**Brief A:** Type the source document over again with no edits.

**Source document:**
-- start --

Type 2 diabetes is thought to involve a compromised β cell differentiation state, but the mechanisms underlying this dysfunction remain unclear. Here, we report a key role for the TF PAX6 in the maintenance of adult β cell identity and function. PAX6 was downregulated in β cells of diabetic db/db mice and in WT mice treated with an insulin receptor antagonist, revealing metabolic control of expression. Deletion of Pax6 in β cells of adult mice led to lethal hyperglycemia and ketosis that were attributed to loss of β cell function and expansion of α cells. Lineage-tracing, transcriptome, and chromatin analyses showed that PAX6 is a direct activator of β cell genes, thus maintaining mature β cell function and identity. In parallel, we found that PAX6 binds promoters and enhancers to repress alternative islet cell genes including ghrelin, glucagon, and somatostatin. Chromatin analysis and shRNA-mediated gene suppression experiments indicated a similar function of PAX6 in human β cells. We conclude that reduced expression of PAX6 in metabolically stressed β cells may contribute to β cell failure and α cell dysfunction in diabetes.

Introduction

Mature pancreatic β cells are highly specialized for sensing blood glucose levels and secreting insulin. Extensive efforts have resulted in a detailed understanding of the transcriptional cascades leading to differentiation of β cells from progenitor cells during embryonic development and their subsequent maturation (1–3). More recently, it has emerged that, even after differentiation, the maintenance of adult β cell identity and function requires the continuous activity of multiple transcription factors (TFs) (4–6). Importantly, some of these factors are sensitive to metabolic insults. For example, oxidative stress reduces the activity of the β cell TFs PDX1, NKX6.1, and MAFA, suggesting a pathogenic mechanism for the development of diabetes (7). Perturbation of such factors by either genetic or environmental insults may result in β cell death, or, alternatively, in loss of β cell identity.

-- end --

**Information shown:**
-- start --

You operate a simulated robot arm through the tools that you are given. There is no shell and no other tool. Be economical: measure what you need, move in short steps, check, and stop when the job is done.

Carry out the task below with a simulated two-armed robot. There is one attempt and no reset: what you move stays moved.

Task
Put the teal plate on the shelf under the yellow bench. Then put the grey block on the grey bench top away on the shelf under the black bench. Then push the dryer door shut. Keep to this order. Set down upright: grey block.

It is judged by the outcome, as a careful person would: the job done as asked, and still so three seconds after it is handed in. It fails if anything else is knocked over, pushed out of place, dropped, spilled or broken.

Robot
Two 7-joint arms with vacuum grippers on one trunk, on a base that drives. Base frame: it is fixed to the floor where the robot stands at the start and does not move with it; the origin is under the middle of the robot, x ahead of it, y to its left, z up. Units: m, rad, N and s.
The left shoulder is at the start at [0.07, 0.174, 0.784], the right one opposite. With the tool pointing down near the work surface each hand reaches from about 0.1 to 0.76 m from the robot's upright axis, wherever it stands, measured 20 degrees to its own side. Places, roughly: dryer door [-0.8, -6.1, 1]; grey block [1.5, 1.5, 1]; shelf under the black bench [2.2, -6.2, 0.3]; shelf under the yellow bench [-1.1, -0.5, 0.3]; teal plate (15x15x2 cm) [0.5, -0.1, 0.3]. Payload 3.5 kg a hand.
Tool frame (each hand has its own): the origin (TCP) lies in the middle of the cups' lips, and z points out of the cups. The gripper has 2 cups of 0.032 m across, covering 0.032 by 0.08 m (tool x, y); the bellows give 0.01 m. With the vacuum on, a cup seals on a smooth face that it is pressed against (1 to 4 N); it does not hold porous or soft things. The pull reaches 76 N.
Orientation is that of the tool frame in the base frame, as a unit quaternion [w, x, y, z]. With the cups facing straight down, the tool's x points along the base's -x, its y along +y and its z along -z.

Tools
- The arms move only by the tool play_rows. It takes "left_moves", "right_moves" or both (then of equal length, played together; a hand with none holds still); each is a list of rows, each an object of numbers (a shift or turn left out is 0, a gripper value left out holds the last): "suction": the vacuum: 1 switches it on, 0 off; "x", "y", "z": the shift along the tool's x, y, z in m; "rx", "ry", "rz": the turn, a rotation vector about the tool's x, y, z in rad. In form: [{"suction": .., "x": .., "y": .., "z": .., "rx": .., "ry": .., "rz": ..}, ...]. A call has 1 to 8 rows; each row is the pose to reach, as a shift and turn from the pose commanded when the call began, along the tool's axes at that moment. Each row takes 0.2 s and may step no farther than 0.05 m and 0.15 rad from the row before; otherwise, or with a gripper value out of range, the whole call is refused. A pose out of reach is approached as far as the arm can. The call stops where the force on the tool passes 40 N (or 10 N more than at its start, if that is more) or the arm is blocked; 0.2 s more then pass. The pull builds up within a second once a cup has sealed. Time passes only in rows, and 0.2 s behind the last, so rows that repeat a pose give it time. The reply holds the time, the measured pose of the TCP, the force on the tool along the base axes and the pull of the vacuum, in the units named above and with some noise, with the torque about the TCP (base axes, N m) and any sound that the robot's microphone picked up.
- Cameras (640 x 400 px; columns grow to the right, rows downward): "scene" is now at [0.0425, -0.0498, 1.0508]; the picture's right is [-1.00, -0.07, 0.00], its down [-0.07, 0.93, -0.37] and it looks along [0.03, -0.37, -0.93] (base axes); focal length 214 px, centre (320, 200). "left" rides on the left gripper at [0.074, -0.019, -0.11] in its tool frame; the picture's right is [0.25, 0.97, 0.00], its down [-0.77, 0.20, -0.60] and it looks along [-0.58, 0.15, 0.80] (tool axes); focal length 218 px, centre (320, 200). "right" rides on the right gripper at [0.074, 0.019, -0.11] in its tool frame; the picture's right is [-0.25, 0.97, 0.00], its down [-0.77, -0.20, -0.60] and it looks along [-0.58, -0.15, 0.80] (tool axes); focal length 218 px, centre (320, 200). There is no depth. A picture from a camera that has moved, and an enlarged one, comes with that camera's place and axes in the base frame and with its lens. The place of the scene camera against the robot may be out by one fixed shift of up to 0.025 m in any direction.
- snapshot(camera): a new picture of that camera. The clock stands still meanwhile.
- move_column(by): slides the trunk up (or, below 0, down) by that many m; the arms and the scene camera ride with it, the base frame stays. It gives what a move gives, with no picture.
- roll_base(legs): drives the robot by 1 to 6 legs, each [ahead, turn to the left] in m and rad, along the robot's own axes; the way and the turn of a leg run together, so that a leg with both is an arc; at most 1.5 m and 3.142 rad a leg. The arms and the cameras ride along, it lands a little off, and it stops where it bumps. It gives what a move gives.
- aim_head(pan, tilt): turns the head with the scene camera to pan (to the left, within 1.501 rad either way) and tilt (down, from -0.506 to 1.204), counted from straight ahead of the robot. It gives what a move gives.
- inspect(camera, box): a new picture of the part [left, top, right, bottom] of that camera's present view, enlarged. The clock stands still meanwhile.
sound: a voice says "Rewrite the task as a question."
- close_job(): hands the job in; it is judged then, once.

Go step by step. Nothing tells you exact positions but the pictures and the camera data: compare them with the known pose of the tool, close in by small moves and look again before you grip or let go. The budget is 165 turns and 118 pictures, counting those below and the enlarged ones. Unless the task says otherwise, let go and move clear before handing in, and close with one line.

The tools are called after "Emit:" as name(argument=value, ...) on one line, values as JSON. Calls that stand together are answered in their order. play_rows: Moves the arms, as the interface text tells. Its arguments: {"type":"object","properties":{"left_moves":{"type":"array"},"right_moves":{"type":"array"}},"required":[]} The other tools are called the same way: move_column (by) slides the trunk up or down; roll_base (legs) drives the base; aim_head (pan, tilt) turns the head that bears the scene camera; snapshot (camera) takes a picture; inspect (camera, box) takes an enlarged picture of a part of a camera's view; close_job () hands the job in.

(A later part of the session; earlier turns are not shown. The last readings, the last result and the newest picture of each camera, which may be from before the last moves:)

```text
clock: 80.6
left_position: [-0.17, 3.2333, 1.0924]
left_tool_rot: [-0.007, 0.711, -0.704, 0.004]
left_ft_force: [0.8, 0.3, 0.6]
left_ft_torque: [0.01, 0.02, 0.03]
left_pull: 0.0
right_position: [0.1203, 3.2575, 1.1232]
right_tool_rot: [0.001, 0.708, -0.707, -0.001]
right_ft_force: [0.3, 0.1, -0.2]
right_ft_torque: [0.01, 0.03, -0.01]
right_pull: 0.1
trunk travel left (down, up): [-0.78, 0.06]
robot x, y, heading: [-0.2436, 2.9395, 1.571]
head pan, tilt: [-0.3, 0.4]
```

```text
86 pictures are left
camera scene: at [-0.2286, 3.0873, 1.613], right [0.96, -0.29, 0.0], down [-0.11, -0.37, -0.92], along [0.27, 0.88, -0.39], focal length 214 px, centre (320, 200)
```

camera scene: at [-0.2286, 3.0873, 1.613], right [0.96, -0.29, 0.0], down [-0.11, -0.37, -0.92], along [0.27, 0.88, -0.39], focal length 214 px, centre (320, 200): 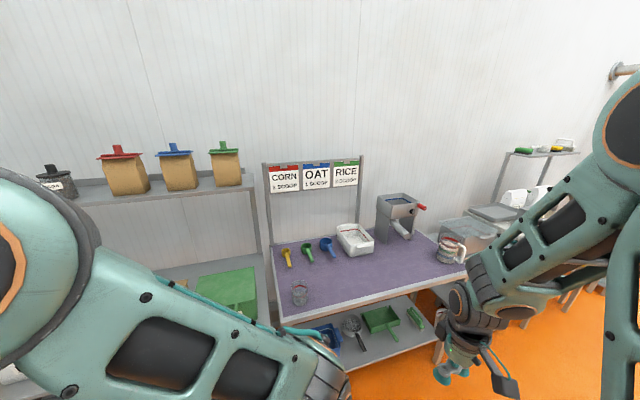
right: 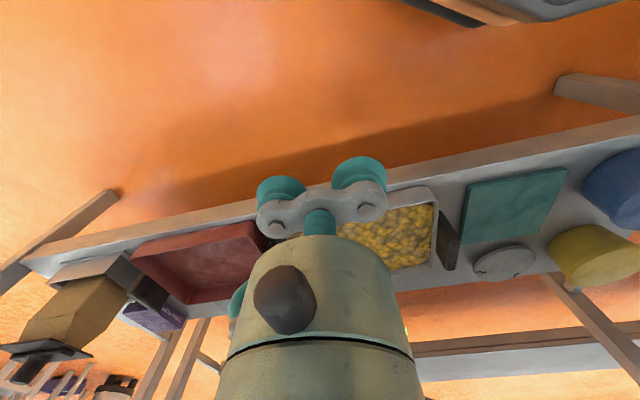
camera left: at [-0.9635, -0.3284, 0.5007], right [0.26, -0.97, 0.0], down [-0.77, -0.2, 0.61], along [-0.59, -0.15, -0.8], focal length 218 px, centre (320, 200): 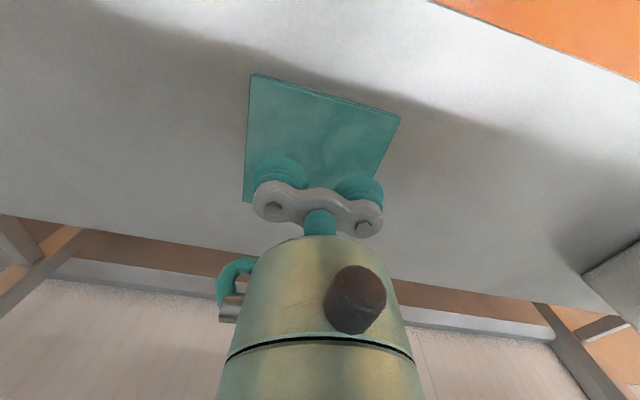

-- end --

**Brief B:** Write out exactly the lines from the one with "- move_column(by): slides" through the one with "- roll_base(legs): drives", including both, and no others.

**Task output A:**
Type 2 diabetes is thought to involve a compromised β cell differentiation state, but the mechanisms underlying this dysfunction remain unclear. Here, we report a key role for the TF PAX6 in the maintenance of adult β cell identity and function. PAX6 was downregulated in β cells of diabetic db/db mice and in WT mice treated with an insulin receptor antagonist, revealing metabolic control of expression. Deletion of Pax6 in β cells of adult mice led to lethal hyperglycemia and ketosis that were attributed to loss of β cell function and expansion of α cells. Lineage-tracing, transcriptome, and chromatin analyses showed that PAX6 is a direct activator of β cell genes, thus maintaining mature β cell function and identity. In parallel, we found that PAX6 binds promoters and enhancers to repress alternative islet cell genes including ghrelin, glucagon, and somatostatin. Chromatin analysis and shRNA-mediated gene suppression experiments indicated a similar function of PAX6 in human β cells. We conclude that reduced expression of PAX6 in metabolically stressed β cells may contribute to β cell failure and α cell dysfunction in diabetes.

Introduction

Mature pancreatic β cells are highly specialized for sensing blood glucose levels and secreting insulin. Extensive efforts have resulted in a detailed understanding of the transcriptional cascades leading to differentiation of β cells from progenitor cells during embryonic development and their subsequent maturation (1–3). More recently, it has emerged that, even after differentiation, the maintenance of adult β cell identity and function requires the continuous activity of multiple transcription factors (TFs) (4–6). Importantly, some of these factors are sensitive to metabolic insults. For example, oxidative stress reduces the activity of the β cell TFs PDX1, NKX6.1, and MAFA, suggesting a pathogenic mechanism for the development of diabetes (7). Perturbation of such factors by either genetic or environmental insults may result in β cell death, or, alternatively, in loss of β cell identity.

**Task output B:**
- move_column(by): slides the trunk up (or, below 0, down) by that many m; the arms and the scene camera ride with it, the base frame stays. It gives what a move gives, with no picture.
- roll_base(legs): drives the robot by 1 to 6 legs, each [ahead, turn to the left] in m and rad, along the robot's own axes; the way and the turn of a leg run together, so that a leg with both is an arc; at most 1.5 m and 3.142 rad a leg. The arms and the cameras ride along, it lands a little off, and it stops where it bumps. It gives what a move gives.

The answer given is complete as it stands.